▶ **Selected excerpt**
Hi
I need some help with my assignment please.
My task is to investigate the operation of the amplifier using sin. frequency of 1KHz and amplitude of 4V.(the circuit diagram is attached). I can see that is a class B, but what is confusing me that there is no voltage gain. Is it a current amplifier? (output current is higher, i can see it from multi-meter) And why the bode plotter show negative gain?
Thanks!

 

Yes, it's a current amplifier.
The imitation oscilloscope shows no inversion. The bode plotter is either frankly wrong or both of us don't know how to read the labels on it. (A real possibility)

 

I am not sure what does the plotter shows, the voltage gain or current. If its shows voltage gain then its make sense, because unity of gain is 0 db, but i am really not sure...

 

Well, maybe you should change your question to: "How to read this bode plotter?"
You will get better answers than I can give you.

 

Well i can read the plotter , its shows a negative gain. The question still the same . Why does it shows negative gain?

 

OK. The question is, "Why does this plotter show the wrong answer?"

I don't know. Somebody else will have to answer that.

 

The Bode plot is correct. It's not negative gain, minus dB is just gain less than 1. The transistors are biased at zero current so their small signal gain is basically 0 (a measured value of -101.585dB or 8.3e-6 which may be due to capacitive feedthrough).

You have large signal gain of near 1 showing on the virtual oscilloscope since that signal is large enough to move through the zero bias point (which gives the observed crossover distortion). If you use a small signal from the generator (say less than 100mV) then you will observe a very low gain from the oscilloscope, similar to the Bode plot.

 

Well the gain had flattened out (presumably to almost unity) at about 1GHz.

 

Well spotted crutschow.

Perhaps a useful exercise for the OP:

Convert to class AB, with the addition of a couple of series diodes replacing the short / link between the two bases and you will see an entirely different picture.

 

May I add a short comment to Chrutschow`s answer?
Yes - as mentioned, the BODE plot is correct, however useless.
The reason is as follows: The BODE plot is the result of a LNEAR SMALL-SIGNAL analysis. However, the circuit under discussion is strongly NON-LINEAR.
The amplifying properties of such a circuit can be analysed in the time domain only.

 

1Ghz for a 2N3904?

 

1Ghz for a 2N3904?

One of the reasons I don't simulate.

 

1Ghz for a 2N3904?

Again, I believe that's just capacitive coupling between input and output through the base-emitter junction. The transistor is cutoff as noted in my previous post.

 

One of the reasons I don't simulate.

More often then not the simulation is correct. You just have to determine why it appears not to be.

▶ **Material**
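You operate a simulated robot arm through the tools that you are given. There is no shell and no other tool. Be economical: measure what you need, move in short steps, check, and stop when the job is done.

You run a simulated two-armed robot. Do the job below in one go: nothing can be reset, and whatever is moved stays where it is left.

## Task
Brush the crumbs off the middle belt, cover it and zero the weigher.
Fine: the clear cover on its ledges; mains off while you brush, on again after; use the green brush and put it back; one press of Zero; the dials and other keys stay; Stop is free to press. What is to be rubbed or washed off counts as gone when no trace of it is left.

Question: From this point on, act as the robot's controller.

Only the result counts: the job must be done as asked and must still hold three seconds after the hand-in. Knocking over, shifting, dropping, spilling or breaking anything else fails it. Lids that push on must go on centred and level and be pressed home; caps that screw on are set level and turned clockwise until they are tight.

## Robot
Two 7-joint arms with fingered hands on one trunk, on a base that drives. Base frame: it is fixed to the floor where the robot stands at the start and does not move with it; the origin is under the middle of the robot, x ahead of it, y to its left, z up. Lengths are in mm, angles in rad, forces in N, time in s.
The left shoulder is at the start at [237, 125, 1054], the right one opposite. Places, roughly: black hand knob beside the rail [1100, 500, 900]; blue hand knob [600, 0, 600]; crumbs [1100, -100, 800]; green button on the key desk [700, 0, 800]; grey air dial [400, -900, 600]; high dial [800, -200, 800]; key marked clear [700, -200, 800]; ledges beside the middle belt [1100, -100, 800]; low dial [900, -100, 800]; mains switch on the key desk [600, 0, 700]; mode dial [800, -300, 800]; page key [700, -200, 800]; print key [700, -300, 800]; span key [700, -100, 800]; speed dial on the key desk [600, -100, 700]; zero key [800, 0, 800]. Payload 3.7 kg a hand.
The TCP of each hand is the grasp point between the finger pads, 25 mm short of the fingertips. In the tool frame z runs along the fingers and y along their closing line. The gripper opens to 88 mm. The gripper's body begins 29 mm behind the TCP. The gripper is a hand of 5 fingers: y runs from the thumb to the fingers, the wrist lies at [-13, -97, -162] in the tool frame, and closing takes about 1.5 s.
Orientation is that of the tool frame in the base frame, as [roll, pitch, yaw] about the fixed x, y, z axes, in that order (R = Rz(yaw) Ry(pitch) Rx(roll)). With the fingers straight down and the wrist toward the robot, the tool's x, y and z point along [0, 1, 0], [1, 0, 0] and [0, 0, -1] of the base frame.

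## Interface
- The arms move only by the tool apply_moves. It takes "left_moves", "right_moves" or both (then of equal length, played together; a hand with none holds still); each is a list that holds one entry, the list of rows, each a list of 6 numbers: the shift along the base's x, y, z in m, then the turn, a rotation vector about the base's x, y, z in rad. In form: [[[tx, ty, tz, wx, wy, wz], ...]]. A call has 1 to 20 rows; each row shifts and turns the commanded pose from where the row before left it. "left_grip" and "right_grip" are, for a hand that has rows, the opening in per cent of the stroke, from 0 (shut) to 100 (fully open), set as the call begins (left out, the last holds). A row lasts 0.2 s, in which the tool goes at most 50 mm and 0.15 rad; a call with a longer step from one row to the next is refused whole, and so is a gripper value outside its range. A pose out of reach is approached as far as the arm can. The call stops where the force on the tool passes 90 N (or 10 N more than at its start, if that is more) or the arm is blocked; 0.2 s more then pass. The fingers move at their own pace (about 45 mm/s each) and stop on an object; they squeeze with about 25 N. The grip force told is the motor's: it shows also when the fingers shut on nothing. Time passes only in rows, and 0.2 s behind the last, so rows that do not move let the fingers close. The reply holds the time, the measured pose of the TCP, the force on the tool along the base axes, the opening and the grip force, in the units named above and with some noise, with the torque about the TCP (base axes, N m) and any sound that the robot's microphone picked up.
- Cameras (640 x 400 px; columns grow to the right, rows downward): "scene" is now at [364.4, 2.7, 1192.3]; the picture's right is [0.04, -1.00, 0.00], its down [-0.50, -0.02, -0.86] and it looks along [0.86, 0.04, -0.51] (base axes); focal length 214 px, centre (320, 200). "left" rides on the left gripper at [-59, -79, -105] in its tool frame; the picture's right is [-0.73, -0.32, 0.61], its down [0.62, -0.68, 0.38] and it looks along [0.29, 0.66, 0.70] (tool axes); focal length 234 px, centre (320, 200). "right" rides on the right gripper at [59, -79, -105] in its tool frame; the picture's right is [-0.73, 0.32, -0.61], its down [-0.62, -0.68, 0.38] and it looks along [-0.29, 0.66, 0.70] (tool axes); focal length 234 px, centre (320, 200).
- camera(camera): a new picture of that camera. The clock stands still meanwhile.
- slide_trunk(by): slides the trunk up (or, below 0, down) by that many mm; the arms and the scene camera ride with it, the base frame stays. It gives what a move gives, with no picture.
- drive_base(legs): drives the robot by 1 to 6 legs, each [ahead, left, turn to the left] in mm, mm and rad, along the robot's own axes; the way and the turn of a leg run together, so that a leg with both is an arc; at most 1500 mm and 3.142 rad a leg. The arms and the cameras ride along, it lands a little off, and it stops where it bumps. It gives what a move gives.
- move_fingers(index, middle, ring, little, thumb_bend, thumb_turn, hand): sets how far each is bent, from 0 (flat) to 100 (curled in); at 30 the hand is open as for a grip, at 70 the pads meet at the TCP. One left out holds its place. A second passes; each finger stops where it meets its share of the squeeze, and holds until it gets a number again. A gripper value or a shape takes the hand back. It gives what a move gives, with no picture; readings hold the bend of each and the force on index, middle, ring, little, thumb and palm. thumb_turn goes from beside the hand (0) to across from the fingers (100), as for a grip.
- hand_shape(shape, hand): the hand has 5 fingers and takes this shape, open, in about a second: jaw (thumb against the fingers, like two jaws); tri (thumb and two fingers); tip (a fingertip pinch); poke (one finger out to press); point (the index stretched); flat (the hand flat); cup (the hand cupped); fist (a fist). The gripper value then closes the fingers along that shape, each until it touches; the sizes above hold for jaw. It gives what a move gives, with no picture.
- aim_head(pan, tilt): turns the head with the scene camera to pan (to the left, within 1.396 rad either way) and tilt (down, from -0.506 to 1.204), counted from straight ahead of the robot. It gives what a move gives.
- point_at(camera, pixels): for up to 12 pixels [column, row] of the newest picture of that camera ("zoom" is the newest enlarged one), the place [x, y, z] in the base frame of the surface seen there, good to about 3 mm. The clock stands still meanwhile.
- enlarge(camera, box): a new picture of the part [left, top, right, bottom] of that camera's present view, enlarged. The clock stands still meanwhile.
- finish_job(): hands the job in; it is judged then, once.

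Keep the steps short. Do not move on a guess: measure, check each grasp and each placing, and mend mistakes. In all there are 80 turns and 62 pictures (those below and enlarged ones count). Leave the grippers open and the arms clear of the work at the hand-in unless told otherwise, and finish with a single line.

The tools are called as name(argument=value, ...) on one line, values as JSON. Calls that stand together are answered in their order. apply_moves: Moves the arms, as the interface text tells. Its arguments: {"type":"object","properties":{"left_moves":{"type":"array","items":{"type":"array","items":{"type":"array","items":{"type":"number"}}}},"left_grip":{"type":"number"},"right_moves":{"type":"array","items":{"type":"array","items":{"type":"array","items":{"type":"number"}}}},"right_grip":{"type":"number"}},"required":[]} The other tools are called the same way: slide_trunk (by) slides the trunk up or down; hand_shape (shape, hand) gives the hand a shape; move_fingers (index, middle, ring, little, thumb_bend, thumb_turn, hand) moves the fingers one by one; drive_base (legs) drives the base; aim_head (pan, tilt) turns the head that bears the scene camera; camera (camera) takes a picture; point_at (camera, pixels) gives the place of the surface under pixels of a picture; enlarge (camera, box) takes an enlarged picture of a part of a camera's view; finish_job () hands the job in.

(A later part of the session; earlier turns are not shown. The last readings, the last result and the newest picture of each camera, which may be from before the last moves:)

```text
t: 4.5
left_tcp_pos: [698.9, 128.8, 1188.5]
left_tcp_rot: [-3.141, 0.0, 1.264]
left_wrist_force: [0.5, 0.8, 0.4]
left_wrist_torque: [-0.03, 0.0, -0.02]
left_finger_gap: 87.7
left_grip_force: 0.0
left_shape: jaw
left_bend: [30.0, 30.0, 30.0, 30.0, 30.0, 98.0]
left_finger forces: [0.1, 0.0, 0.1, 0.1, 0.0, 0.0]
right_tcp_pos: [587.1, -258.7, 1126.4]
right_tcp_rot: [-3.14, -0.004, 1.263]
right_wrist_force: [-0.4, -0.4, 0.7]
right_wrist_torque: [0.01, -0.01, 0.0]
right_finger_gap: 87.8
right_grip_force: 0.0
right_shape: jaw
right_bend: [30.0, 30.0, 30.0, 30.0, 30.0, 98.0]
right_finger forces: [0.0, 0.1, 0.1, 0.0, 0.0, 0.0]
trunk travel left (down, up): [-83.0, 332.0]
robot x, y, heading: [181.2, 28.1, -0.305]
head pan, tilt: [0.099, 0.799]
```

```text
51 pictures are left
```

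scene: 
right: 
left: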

▶ **Work instructions**
1. Extract from the selected excerpt the words running from "I am not sure" to "shows negative gain?".
2. I need the selected excerpt continued from the place where it stops.

▶ **Task-by-task results**
1.
I am not sure what does the plotter shows, the voltage gain or current. If its shows voltage gain then its make sense, because unity of gain is 0 db, but i am really not sure...

 

Well, maybe you should change your question to: "How to read this bode plotter?"
You will get better answers than I can give you.

 

Well i can read the plotter , its shows a negative gain. The question still the same . Why does it shows negative gain?

2.
 

I suppose that if I took the time to learn the details I would get something besides garbage out of a simulator.

 

I suppose that if I took the time to learn the details I would get something besides garbage out of a simulator.

It's well worth the effort if you do any analog design. A lot faster and more efficient then trying to troubleshoot the circuit after you built it and it doesn't work as you anticipated (my experience has been that many circuits don't but perhaps that's just a result of my less than exacting design ability) . It's especially useful to determine frequency response and optimize negative feedback parameters to get proper transient response and gain/phase margins, also to try out different circuit options to help determine which is best.

 

It's well worth the effort if you do any analog design. ......... It's especially useful to determine frequency response and optimize negative feedback parameters to get proper transient response and gain/phase margins, also to try out different circuit options to help determine which is best.

Yes - I fully support this opinion.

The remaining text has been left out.